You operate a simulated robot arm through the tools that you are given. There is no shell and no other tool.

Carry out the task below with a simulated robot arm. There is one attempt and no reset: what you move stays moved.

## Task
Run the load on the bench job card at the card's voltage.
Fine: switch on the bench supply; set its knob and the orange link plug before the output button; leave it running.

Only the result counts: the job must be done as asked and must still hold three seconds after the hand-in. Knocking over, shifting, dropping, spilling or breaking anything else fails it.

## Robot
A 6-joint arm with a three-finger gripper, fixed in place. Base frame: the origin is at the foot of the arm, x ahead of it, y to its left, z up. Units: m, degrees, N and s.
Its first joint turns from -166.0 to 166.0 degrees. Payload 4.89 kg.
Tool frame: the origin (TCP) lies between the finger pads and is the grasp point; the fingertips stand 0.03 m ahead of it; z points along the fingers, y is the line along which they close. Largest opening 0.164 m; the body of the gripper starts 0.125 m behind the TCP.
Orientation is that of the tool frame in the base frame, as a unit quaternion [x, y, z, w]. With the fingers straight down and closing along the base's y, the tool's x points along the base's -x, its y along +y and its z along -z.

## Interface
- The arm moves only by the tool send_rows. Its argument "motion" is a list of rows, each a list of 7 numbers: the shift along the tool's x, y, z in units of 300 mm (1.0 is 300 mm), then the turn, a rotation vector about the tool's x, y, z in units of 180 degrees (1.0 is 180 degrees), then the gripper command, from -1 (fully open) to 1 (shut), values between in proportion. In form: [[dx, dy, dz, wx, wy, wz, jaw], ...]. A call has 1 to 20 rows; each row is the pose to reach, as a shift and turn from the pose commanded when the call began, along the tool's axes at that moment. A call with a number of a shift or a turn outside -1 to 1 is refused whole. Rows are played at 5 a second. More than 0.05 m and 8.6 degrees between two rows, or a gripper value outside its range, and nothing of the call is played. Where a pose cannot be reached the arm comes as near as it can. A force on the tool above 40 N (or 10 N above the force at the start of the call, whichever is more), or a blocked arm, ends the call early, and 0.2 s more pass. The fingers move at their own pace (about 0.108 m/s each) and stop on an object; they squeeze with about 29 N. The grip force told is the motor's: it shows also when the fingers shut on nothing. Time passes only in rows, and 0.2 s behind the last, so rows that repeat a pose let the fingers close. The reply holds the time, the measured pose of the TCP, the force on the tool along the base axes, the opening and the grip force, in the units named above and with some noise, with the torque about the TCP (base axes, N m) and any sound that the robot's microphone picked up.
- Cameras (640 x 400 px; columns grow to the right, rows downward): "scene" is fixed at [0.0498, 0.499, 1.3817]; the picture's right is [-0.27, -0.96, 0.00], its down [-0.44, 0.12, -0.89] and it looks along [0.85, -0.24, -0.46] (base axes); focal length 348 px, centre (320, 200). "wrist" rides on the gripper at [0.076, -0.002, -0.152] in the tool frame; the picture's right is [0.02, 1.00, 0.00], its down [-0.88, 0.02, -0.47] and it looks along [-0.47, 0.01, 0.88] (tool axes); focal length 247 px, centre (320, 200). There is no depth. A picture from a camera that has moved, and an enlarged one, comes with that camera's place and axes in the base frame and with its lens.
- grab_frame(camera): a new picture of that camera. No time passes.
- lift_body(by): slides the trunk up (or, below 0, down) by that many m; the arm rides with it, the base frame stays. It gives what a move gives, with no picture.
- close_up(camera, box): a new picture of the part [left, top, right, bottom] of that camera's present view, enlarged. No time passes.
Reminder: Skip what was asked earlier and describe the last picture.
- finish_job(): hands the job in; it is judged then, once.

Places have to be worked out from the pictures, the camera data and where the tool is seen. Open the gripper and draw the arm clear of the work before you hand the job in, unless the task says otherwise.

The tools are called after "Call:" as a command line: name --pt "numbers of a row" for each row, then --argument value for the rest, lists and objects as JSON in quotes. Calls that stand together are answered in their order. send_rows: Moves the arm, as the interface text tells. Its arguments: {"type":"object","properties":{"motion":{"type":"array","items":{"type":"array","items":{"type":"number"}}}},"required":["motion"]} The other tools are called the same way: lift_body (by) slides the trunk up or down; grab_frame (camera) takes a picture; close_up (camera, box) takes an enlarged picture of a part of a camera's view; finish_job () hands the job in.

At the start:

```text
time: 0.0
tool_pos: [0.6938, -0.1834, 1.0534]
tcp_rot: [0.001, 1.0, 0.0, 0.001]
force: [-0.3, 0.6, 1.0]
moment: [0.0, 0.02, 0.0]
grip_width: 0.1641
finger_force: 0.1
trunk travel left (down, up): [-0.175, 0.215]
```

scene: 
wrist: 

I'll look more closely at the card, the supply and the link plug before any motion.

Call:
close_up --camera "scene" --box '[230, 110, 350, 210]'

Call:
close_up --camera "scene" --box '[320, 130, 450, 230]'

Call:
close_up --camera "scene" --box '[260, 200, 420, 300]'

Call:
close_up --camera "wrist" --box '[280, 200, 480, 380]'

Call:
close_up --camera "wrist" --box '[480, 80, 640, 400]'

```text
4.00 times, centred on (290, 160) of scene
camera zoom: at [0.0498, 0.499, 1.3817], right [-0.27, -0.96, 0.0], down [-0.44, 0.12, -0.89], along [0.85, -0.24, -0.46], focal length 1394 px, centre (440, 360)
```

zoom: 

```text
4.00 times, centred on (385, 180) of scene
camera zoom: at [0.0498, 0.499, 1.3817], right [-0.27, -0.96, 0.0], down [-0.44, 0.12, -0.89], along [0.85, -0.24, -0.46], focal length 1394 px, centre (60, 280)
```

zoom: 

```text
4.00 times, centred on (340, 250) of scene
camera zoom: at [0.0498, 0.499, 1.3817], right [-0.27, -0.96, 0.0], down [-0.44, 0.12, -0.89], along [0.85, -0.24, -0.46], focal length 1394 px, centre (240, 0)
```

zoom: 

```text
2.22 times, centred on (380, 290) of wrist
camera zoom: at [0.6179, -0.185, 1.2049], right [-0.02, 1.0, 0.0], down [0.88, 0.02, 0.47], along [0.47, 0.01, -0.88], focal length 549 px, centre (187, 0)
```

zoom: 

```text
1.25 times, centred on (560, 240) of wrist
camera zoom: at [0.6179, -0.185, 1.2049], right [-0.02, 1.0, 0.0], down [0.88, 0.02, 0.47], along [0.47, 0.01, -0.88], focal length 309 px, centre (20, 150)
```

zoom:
^^^^
Set out the complete listing exactly as shown. Use JSON: a list with one string for each line that is not empty.

[The output]
[
  "You operate a simulated robot arm through the tools that you are given. There is no shell and no other tool.",
  "Carry out the task below with a simulated robot arm. There is one attempt and no reset: what you move stays moved.",
  "## Task",
  "Run the load on the bench job card at the card's voltage.",
  "Fine: switch on the bench supply; set its knob and the orange link plug before the output button; leave it running.",
  "Only the result counts: the job must be done as asked and must still hold three seconds after the hand-in. Knocking over, shifting, dropping, spilling or breaking anything else fails it.",
  "## Robot",
  "A 6-joint arm with a three-finger gripper, fixed in place. Base frame: the origin is at the foot of the arm, x ahead of it, y to its left, z up. Units: m, degrees, N and s.",
  "Its first joint turns from -166.0 to 166.0 degrees. Payload 4.89 kg.",
  "Tool frame: the origin (TCP) lies between the finger pads and is the grasp point; the fingertips stand 0.03 m ahead of it; z points along the fingers, y is the line along which they close. Largest opening 0.164 m; the body of the gripper starts 0.125 m behind the TCP.",
  "Orientation is that of the tool frame in the base frame, as a unit quaternion [x, y, z, w]. With the fingers straight down and closing along the base's y, the tool's x points along the base's -x, its y along +y and its z along -z.",
  "## Interface",
  "- The arm moves only by the tool send_rows. Its argument \"motion\" is a list of rows, each a list of 7 numbers: the shift along the tool's x, y, z in units of 300 mm (1.0 is 300 mm), then the turn, a rotation vector about the tool's x, y, z in units of 180 degrees (1.0 is 180 degrees), then the gripper command, from -1 (fully open) to 1 (shut), values between in proportion. In form: [[dx, dy, dz, wx, wy, wz, jaw], ...]. A call has 1 to 20 rows; each row is the pose to reach, as a shift and turn from the pose commanded when the call began, along the tool's axes at that moment. A call with a number of a shift or a turn outside -1 to 1 is refused whole. Rows are played at 5 a second. More than 0.05 m and 8.6 degrees between two rows, or a gripper value outside its range, and nothing of the call is played. Where a pose cannot be reached the arm comes as near as it can. A force on the tool above 40 N (or 10 N above the force at the start of the call, whichever is more), or a blocked arm, ends the call early, and 0.2 s more pass. The fingers move at their own pace (about 0.108 m/s each) and stop on an object; they squeeze with about 29 N. The grip force told is the motor's: it shows also when the fingers shut on nothing. Time passes only in rows, and 0.2 s behind the last, so rows that repeat a pose let the fingers close. The reply holds the time, the measured pose of the TCP, the force on the tool along the base axes, the opening and the grip force, in the units named above and with some noise, with the torque about the TCP (base axes, N m) and any sound that the robot's microphone picked up.",
  "- Cameras (640 x 400 px; columns grow to the right, rows downward): \"scene\" is fixed at [0.0498, 0.499, 1.3817]; the picture's right is [-0.27, -0.96, 0.00], its down [-0.44, 0.12, -0.89] and it looks along [0.85, -0.24, -0.46] (base axes); focal length 348 px, centre (320, 200). \"wrist\" rides on the gripper at [0.076, -0.002, -0.152] in the tool frame; the picture's right is [0.02, 1.00, 0.00], its down [-0.88, 0.02, -0.47] and it looks along [-0.47, 0.01, 0.88] (tool axes); focal length 247 px, centre (320, 200). There is no depth. A picture from a camera that has moved, and an enlarged one, comes with that camera's place and axes in the base frame and with its lens.",
  "- grab_frame(camera): a new picture of that camera. No time passes.",
  "- lift_body(by): slides the trunk up (or, below 0, down) by that many m; the arm rides with it, the base frame stays. It gives what a move gives, with no picture.",
  "- close_up(camera, box): a new picture of the part [left, top, right, bottom] of that camera's present view, enlarged. No time passes.",
  "Reminder: Skip what was asked earlier and describe the last picture.",
  "- finish_job(): hands the job in; it is judged then, once.",
  "Places have to be worked out from the pictures, the camera data and where the tool is seen. Open the gripper and draw the arm clear of the work before you hand the job in, unless the task says otherwise.",
  "The tools are called after \"Call:\" as a command line: name --pt \"numbers of a row\" for each row, then --argument value for the rest, lists and objects as JSON in quotes. Calls that stand together are answered in their order. send_rows: Moves the arm, as the interface text tells. Its arguments: {\"type\":\"object\",\"properties\":{\"motion\":{\"type\":\"array\",\"items\":{\"type\":\"array\",\"items\":{\"type\":\"number\"}}}},\"required\":[\"motion\"]} The other tools are called the same way: lift_body (by) slides the trunk up or down; grab_frame (camera) takes a picture; close_up (camera, box) takes an enlarged picture of a part of a camera's view; finish_job () hands the job in.",
  "At the start:",
  "```text",
  "time: 0.0",
  "tool_pos: [0.6938, -0.1834, 1.0534]",
  "tcp_rot: [0.001, 1.0, 0.0, 0.001]",
  "force: [-0.3, 0.6, 1.0]",
  "moment: [0.0, 0.02, 0.0]",
  "grip_width: 0.1641",
  "finger_force: 0.1",
  "trunk travel left (down, up): [-0.175, 0.215]",
  "```",
  "scene: ",
  "wrist: ",
  "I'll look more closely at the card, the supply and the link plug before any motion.",
  "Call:",
  "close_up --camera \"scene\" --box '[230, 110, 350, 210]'",
  "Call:",
  "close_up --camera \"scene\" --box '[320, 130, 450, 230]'",
  "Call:",
  "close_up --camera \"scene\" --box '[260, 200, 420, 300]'",
  "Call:",
  "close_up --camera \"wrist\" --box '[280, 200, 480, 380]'",
  "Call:",
  "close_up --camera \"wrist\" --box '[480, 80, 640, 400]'",
  "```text",
  "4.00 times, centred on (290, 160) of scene",
  "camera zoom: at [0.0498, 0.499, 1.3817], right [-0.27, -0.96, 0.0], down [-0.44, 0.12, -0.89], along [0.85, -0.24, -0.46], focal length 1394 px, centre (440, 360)",
  "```",
  "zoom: ",
  "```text",
  "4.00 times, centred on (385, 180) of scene",
  "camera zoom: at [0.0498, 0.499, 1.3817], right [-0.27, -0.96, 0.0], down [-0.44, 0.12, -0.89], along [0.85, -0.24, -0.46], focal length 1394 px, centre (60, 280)",
  "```",
  "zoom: ",
  "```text",
  "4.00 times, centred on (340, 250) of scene",
  "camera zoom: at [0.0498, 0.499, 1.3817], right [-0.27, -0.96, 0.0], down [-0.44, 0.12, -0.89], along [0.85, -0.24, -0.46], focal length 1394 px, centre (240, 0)",
  "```",
  "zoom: ",
  "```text",
  "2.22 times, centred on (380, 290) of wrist",
  "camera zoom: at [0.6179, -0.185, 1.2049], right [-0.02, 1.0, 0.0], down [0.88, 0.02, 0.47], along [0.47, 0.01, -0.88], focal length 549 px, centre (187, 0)",
  "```",
  "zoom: ",
  "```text",
  "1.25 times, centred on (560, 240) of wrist",
  "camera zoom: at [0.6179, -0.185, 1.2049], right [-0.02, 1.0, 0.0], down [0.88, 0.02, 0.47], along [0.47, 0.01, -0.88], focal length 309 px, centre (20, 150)",
  "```",
  "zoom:"
]